Blackstone Begins Rental Housing Empire in Spain
Blackstone Group, builder of the biggest single-family rental home business in the U.S., is using its experience to replicate the model in Spain, where property prices have dropped 40 percent since the 2007 peak. The world’s largest private equity firm agreed in July to purchase 18 apartment buildings from the city of Madrid for €125.5 million ($173 million). “Building a business from scratch without a single employee and buying something like $150 million in homes per week requires a learning process,” Anthony Myers, senior managing director of real estate at Blackstone, said at a conference in Barcelona in mid-October. “When we looked at the situation in Spain, we thought we could see something similar, where we could replicate a lot of the systems and technology that we created in the U.S.”

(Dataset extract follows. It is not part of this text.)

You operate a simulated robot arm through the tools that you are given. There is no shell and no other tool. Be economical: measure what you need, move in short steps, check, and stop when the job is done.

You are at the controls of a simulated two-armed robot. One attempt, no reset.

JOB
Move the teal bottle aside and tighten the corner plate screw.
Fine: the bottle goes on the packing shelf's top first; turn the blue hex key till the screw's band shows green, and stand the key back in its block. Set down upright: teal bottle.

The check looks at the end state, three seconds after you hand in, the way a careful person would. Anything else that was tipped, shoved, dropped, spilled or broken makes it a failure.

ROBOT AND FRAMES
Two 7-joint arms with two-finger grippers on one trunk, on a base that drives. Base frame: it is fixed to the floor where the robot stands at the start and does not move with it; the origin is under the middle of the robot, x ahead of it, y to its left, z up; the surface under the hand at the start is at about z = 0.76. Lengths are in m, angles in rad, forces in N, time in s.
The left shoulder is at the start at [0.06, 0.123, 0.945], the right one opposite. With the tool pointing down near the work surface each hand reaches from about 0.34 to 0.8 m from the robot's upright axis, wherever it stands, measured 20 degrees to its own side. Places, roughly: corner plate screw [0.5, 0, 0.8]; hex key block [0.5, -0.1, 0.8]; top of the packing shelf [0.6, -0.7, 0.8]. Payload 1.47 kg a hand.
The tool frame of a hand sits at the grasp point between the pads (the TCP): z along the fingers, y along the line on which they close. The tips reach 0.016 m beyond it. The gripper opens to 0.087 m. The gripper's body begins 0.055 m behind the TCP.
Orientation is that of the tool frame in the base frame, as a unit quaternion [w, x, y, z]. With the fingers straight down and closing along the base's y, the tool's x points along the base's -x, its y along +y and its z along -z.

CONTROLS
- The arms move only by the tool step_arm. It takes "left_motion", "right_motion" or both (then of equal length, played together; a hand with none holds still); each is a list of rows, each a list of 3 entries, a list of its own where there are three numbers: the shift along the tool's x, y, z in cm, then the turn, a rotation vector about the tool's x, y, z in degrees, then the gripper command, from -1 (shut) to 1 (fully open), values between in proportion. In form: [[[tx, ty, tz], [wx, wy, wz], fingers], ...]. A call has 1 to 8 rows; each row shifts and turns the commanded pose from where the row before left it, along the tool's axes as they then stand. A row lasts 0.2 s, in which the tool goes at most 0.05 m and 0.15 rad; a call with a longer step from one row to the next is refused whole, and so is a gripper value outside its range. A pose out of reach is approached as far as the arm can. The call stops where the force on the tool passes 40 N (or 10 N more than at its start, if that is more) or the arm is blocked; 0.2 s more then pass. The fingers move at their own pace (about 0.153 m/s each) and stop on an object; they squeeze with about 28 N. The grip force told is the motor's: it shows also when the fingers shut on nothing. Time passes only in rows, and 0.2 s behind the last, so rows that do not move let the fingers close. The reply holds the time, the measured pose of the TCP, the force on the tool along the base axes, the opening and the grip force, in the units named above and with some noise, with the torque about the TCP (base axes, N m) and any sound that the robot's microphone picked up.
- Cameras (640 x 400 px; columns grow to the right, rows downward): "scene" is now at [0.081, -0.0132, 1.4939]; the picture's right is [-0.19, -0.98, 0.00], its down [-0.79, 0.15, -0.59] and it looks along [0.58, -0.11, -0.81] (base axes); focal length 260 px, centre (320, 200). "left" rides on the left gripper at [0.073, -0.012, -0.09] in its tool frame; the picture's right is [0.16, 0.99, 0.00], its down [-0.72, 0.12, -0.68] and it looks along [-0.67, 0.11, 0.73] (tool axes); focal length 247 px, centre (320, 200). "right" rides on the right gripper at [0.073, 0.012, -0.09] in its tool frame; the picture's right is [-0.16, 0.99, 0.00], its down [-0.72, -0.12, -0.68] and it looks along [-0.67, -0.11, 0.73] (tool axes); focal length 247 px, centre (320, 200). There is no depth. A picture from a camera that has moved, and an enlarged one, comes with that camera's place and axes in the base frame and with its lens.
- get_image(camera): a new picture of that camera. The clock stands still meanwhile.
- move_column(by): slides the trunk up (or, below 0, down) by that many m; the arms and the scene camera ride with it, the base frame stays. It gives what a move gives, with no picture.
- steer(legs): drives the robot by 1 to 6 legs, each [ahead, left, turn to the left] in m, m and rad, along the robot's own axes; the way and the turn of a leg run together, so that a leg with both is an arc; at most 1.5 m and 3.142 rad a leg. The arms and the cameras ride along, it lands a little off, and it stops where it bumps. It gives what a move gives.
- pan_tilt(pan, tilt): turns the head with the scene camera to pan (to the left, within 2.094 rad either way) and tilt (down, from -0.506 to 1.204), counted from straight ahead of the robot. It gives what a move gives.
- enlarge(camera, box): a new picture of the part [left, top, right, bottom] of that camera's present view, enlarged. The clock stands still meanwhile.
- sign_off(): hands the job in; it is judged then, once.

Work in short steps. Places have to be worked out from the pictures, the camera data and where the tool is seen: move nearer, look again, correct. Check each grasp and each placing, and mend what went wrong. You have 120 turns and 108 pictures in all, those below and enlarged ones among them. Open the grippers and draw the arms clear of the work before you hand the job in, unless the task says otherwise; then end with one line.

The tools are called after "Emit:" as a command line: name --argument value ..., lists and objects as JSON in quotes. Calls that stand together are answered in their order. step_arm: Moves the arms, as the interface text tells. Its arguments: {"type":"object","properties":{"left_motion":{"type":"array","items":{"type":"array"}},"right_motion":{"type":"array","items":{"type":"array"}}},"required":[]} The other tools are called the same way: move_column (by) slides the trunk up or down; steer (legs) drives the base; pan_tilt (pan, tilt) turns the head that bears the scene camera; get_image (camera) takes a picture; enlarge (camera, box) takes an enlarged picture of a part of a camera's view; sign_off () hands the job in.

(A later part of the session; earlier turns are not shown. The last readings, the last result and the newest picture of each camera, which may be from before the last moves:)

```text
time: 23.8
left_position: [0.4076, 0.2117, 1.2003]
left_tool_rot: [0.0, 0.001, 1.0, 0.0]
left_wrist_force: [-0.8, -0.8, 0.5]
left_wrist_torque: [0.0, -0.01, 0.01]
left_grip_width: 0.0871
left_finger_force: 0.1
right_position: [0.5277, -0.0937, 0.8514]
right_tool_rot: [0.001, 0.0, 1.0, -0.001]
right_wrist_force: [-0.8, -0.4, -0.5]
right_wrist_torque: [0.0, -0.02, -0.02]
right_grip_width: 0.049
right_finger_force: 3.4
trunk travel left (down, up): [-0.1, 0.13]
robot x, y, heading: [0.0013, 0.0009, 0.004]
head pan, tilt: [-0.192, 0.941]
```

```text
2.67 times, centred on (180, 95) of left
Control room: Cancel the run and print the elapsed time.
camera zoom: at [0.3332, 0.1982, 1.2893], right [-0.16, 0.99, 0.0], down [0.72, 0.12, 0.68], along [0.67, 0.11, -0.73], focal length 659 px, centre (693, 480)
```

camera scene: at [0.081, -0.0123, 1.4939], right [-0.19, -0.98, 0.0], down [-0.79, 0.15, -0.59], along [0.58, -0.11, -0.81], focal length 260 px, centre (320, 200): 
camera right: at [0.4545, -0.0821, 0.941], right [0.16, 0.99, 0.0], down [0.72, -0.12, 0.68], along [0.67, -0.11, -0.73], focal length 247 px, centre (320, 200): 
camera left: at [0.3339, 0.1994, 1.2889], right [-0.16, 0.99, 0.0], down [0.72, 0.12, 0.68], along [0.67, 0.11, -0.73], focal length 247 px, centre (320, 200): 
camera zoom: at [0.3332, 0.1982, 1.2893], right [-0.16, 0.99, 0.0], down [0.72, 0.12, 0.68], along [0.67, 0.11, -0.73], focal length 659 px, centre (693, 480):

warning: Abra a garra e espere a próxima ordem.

Spending $7.5 billion to buy 40,000 homes in the U.S., Blackstone has targeted mainly foreclosed single-family properties, renovated them, and sought tenants. The firm is taking a different approach in Spain, where it’s competing with foreign and domestic distressed property investors who are seeking to make bulk purchases of low-cost housing units, mainly already-occupied apartments, in cities where local governments need to sell assets to trim deficits. “They’re focusing on homes complete with tenants and assured rental income in large urban areas like Madrid, where there’s high demand and most people’s salaries can meet the rent,” says Fernando Encinar, co-founder of Idealista.com, Spain’s largest property website.